-- Given passage --
問題2

Project Euler

Fibonacci 数列は2項の和を次の新しい項とすることで作られる. 1と2で始めた場合最初の10項は次の通りになる.
1, 2, 3, 5, 8, 13, 21, 34, 55, 89,...
この数列の4000000を越えない偶数の項の合計を求めよ.

http://projecteuler.net/index.php?section=problems&id=2

とりあえず安直に。

#include <stdio.h>
#include <stdlib.h>

long solveVer00(long);

int main(int argc, char **argv) {
	int version;

	if (argc == 1) {
		version = 0;
	} else {
		version = atoi(argv[1]);
	}

	switch (version) {
	case 0:
		printf("Solution: %ld\n", solveVer00(4000000));
		break;
	default:
		break;
	}

	return 0;
}

long solveVer00(long upperBound) {
	long firstTerm, secondTerm, temp, sum;

	sum = 0;
	firstTerm = 1;
	secondTerm = 2;
	while (secondTerm <= upperBound) {
#if DEBUG
		printf("%ld, %ld\n", firstTerm, secondTerm);
#endif
		if ((secondTerm % 2) == 0) {
			sum += secondTerm;
		}
		temp = firstTerm + secondTerm;
		firstTerm = secondTerm;
		secondTerm = temp;
	}
	return sum;
}

これで無事正解.

数学的な考察を行った上での計算はまた次に.

-- What is being asked --
Could you give the given passage again in full?

[Sessions with a simulated robot]

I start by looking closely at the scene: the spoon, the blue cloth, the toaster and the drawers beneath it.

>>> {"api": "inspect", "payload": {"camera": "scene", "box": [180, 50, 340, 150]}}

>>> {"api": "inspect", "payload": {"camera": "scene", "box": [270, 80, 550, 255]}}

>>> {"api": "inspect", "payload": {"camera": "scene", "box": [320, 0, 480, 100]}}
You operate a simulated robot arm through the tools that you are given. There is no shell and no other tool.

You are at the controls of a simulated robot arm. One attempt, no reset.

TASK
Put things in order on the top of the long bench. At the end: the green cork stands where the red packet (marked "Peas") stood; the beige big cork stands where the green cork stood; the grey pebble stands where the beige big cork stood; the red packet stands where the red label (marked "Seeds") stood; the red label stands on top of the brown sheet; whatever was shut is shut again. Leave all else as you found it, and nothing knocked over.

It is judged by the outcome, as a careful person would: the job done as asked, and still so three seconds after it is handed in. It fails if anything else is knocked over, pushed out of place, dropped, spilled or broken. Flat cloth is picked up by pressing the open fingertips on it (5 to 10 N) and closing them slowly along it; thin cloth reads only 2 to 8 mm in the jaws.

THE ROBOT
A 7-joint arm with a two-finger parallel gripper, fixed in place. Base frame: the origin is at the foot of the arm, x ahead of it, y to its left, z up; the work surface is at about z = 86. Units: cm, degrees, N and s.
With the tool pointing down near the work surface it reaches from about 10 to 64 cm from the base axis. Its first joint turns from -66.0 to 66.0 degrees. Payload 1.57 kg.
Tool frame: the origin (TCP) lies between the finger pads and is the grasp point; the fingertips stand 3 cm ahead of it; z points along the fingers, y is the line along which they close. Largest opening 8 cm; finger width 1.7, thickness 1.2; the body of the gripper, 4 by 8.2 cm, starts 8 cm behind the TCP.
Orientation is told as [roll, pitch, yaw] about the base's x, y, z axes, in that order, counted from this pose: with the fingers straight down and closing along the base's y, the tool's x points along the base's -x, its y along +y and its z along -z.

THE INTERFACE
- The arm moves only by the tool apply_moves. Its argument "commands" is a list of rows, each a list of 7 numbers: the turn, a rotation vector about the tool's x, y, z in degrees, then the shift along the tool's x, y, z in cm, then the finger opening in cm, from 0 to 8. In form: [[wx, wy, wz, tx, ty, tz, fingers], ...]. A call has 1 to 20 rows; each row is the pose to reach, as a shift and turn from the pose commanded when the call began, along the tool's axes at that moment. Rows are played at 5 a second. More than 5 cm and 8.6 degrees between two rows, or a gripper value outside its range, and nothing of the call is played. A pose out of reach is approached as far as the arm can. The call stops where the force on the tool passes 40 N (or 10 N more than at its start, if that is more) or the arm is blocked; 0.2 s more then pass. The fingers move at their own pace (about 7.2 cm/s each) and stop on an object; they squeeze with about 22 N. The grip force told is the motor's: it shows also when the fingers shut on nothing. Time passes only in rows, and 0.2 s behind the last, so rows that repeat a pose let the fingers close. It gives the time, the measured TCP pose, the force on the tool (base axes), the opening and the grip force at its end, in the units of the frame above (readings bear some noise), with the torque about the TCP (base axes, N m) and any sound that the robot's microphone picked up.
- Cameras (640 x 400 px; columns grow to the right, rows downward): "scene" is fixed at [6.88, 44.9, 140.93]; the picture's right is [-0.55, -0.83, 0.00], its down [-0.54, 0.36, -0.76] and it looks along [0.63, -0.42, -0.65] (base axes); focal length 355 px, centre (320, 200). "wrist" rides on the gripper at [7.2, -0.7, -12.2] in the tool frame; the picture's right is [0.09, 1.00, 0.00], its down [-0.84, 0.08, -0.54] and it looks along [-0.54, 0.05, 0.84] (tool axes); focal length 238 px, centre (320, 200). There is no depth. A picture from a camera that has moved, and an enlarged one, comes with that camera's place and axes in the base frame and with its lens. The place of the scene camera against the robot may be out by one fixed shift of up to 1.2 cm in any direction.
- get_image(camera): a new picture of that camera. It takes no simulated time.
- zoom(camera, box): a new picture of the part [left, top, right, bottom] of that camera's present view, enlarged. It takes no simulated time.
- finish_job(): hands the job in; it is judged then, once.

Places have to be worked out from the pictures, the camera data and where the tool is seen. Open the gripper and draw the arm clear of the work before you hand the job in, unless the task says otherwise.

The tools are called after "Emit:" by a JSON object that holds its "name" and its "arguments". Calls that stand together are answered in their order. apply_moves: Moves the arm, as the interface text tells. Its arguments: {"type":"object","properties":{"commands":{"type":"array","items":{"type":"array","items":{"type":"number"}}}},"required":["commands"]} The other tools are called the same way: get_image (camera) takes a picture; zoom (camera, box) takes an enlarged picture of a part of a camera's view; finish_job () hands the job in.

-- Worked answer --
問題2

Project Euler

Fibonacci 数列は2項の和を次の新しい項とすることで作られる. 1と2で始めた場合最初の10項は次の通りになる.
1, 2, 3, 5, 8, 13, 21, 34, 55, 89,...
この数列の4000000を越えない偶数の項の合計を求めよ.

http://projecteuler.net/index.php?section=problems&id=2

とりあえず安直に。

#include <stdio.h>
#include <stdlib.h>

long solveVer00(long);

int main(int argc, char **argv) {
	int version;

	if (argc == 1) {
		version = 0;
	} else {
		version = atoi(argv[1]);
	}

	switch (version) {
	case 0:
		printf("Solution: %ld\n", solveVer00(4000000));
		break;
	default:
		break;
	}

	return 0;
}

long solveVer00(long upperBound) {
	long firstTerm, secondTerm, temp, sum;

	sum = 0;
	firstTerm = 1;
	secondTerm = 2;
	while (secondTerm <= upperBound) {
#if DEBUG
		printf("%ld, %ld\n", firstTerm, secondTerm);
#endif
		if ((secondTerm % 2) == 0) {
			sum += secondTerm;
		}
		temp = firstTerm + secondTerm;
		firstTerm = secondTerm;
		secondTerm = temp;
	}
	return sum;
}

これで無事正解.

数学的な考察を行った上での計算はまた次に.